• Stated task: Find the lines with "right" in them and copy them out.

• Information shown:
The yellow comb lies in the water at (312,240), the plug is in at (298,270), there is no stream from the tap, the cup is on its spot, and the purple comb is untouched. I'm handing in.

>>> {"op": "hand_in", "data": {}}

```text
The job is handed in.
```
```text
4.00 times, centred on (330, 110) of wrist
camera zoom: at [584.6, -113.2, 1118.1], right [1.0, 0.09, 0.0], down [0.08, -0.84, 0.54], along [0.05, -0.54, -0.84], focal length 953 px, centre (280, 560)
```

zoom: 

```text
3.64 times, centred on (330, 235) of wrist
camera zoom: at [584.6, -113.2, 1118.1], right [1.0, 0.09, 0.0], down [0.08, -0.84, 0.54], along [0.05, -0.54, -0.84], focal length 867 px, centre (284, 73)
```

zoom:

• Exercise output:
camera zoom: at [584.6, -113.2, 1118.1], right [1.0, 0.09, 0.0], down [0.08, -0.84, 0.54], along [0.05, -0.54, -0.84], focal length 953 px, centre (280, 560)
camera zoom: at [584.6, -113.2, 1118.1], right [1.0, 0.09, 0.0], down [0.08, -0.84, 0.54], along [0.05, -0.54, -0.84], focal length 867 px, centre (284, 73)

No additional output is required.